EXCLUSIVE: Trucker says he was ticketed for using CB in Ont.

NANAIMO, B.C. — First it was smoking in a truck cab that was targeted by Ontario police. Now CBs too?

Nanaimo, B.C. trucker Lyle Christie was traveling through Kapuskasing, Ont. when he saw a couple of four-wheelers using a right turn lane to pass a tractor-trailer.

Christie picked up his CB and warned the other trucker about the passing motorists. In turn, the other trucker warned Christie there was an OPP officer behind him with lights flashing.

Christie’s account is that he looked in his side mirror and couldn’t see a police cruiser behind him, but steered his load of frozen poultry to the side of the road anyway. Sure enough, the trucker on the other end of the CB was right.

It was a little after 7 p.m. on March 27, and according to Christie, two officers approached his window. They appeared irate at having to follow Christie along the highway and approached the cab with their hands on their holstered firearms. He says they yelled for him to keep his hands on the steering wheel.

Freaked out, Christie claims he told the officers he never saw their vehicle behind him because they must have been tucked in too close to his trailer. The only reason he pulled over was because he was on the CB and another driver notified him of the flashing lights.

The officer told Christie he was trying to pull him over for speeding, which Christie denies because, "the road is so rough you can’t even do 30 km/h there." 

Perhaps an isolated incident, but one trucker says he
was ticketed for using a CB radio under Ontario’s
held-held device law, even though they’re
supposed to be exempted under the rule for three years.

“If I was going more than 50 km/h I’d be amazed," he tells todaystrucking.com. "I hate to speed through those little towns on the highway because the people that live there just hate it."

But in the end, the officer who pulled Christie over didn’t issue him a speeding ticket. Since the trucker had admitted to using his CB from behind the wheel, the OPP officer issued Christie a $150 ticket for using a hand-held communication device, even though CBs are supposed to be okay under Ontario’s new distracted driving laws.

“I’m definitely going to fight it,” says Christie. “It’s a crock.”

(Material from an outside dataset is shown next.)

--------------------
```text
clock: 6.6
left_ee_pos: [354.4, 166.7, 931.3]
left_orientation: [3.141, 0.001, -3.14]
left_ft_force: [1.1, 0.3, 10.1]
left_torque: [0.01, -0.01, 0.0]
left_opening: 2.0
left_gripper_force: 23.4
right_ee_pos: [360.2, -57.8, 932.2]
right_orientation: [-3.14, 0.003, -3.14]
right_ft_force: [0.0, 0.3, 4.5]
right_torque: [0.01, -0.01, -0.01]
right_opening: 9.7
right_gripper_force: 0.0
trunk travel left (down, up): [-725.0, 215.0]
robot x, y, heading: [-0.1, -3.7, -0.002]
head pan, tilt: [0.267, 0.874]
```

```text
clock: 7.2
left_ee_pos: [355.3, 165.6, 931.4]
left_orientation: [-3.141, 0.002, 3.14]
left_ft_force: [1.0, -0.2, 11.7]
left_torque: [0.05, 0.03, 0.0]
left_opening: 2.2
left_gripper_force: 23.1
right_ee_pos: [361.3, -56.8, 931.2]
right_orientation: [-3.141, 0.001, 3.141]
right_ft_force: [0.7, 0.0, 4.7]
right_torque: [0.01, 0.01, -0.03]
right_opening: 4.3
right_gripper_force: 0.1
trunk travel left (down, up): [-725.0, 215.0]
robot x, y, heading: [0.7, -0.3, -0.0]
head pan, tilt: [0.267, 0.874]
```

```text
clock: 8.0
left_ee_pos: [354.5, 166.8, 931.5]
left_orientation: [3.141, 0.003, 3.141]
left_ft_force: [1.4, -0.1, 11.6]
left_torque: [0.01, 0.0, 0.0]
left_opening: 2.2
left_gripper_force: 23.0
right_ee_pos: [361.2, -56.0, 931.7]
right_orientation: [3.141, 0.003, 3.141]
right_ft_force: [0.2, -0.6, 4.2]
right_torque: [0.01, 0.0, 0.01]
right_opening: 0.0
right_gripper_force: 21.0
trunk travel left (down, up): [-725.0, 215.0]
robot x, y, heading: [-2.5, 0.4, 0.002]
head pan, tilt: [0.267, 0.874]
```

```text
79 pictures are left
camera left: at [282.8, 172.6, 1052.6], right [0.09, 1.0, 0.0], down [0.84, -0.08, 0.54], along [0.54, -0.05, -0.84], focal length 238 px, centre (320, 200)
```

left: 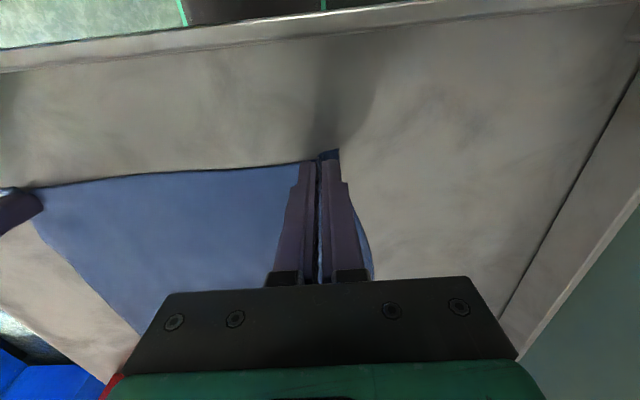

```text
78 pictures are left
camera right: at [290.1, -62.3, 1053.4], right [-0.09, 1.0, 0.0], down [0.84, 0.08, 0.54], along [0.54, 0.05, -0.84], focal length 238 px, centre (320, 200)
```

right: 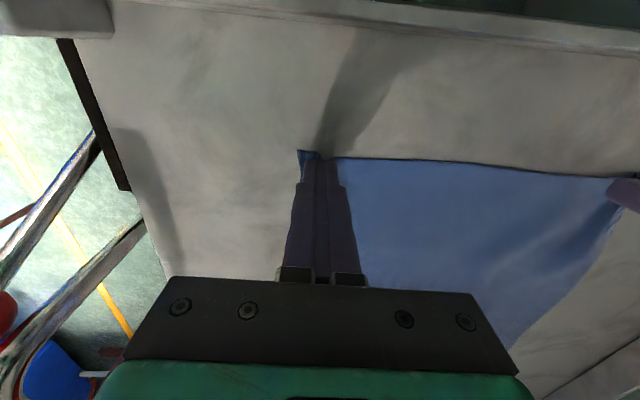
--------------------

The OPP declined to comment on the incident.

When the province first rolled out the rules, truckers using their CB radios while driving were supposed to be exempted from the law for three years until the market came up with a suitable hands-free two-way radio.

But now even that provision is in doubt as the Transport Ministry is reconsidering the CB part of the ban altogether. Recently, the Ontario Trucking Association received the following message from the MTO: "We have noted the OTA’s concerns and we acknowledge that, before the sunset date, the ministry will review the appropriateness of the exemption in consultation with the industry."

While it is good news for truckers, it doesn’t do much for Christie right now, in what appears to be a fairly isolated incident.

The Owner-Operator’s Business Association of Canada, the Truckers’ Voice, and the OTA, all tells us they are not aware of any of their members receiving distracting driving tickets for using a CB radio.

According to Bob Nichols, head of communications with the MTO, the law as its currently written should allow truckers to use their CB radios while driving, for the next three years at least.

“We only say, here’s what the legislation says,” he explains. “It’s up to the officers to interpret that act and decide whether a ticket or charge is warranted. Then, ultimately, it’s up to the courts to decide whether or not that ticket or charge is valid.”

Christie says it’s going to cost him about five times the amount of the fine to hire someone to fight the ticket on his behalf.

“I’m not going back into Ontario again,” he says.